Et c'est tant mieux !
Je peux dire haut et fort sans craindre les foudres des afficionados de cet écrivain que JD Salinger a trouvé son maître dans l'art du mystère en la personne d'Antoni Casas Ros. Ce dernier est plus malin que lui car on a jamais vu son visage. JD Salinger on peut aisément dessiner un portrait robot via le logiciel Morphing !
Chi è Antoni ? On le dit défiguré suite à un accident de voiture ! Mais est ce bien vrai ? Il peut être un magnifique jeune homme, un gars comme tout le monde. Le gars défiguré du "Théorème d'Almodovar" un écran de fumée pour mieux entrenir le trouble ! Mais aux dernières nouvelles, Antoni a eu un terrible accident et sa vie en a été bouleversée. Si ça se trouve on l'a peut être croisé. Tout le monde peut être Antoni Casas Ros et il y a autant de représentations chimèriques de l'écrivain qu'il y a de lecteurs !
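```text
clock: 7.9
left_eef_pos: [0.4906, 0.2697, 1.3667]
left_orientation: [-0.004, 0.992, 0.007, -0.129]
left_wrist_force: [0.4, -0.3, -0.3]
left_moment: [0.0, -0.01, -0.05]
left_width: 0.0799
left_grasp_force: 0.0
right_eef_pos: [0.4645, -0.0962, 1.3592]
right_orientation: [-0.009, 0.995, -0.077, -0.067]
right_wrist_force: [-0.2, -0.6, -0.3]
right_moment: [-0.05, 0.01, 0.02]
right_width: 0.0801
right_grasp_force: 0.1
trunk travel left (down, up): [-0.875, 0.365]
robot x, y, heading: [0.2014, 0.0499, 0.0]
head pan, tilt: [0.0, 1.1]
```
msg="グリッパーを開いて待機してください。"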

Il a tout compris, Antoni ! Il est finaud ! Il déteste ce que l'on appelle le spectacle de la promotion. Il hait ces auteurs qui se regardent le nombril et qui sont capables de toutes les bassesses rien que pour attirer quelques lecteurs supplémentaires !
Tiré de son recueil de nouvelles "Mort au romantisme"
P 59
"Avant d'offrir mon téléviseur aux intempéries en l'abandonnant sur la terrasse, j'ai eu le temps de vérifier une hypothèse : la substance est égale au frémissement des mots qui sont écrits mais se dilue dans ceux qui sont dits. Conséquence : lorsque des écrivains disent plus qu'ils n'écrivent, ils perdent toute relation amoureuse avec les mots, ils perdent leur essence et deviennent des "personnages". Après avoir vu les mêmes écrivains se comporter docilement, le sourire et la face aimables, prêt à essuyer n'importe quelle stupidité dans l'espoir de séduire quelques lecteurs de plus, j'ai lu leurs livres récents. Le diagnotisc est évident : les mots se perdent, la substance se perd, le visage se perd, les yeux se perdent. Plus les écrivains sont perdus, plus la télévision les aime et les affiche. On ne pourrait faire une émission littéraire sans montrer ceux que le système a réussi à domestiquer, à tuer à petit feu. On a presque l'impression qu'ils ne sont plus capables de parler et qu'un mauvais scénariste de télévision écrit leurs mots. Ils ont même le droit à la révolte et à une méchanceté calibrée par le dragon qui demeure invisible mais devant lequel ils se prosternent dans la salle de maquillage."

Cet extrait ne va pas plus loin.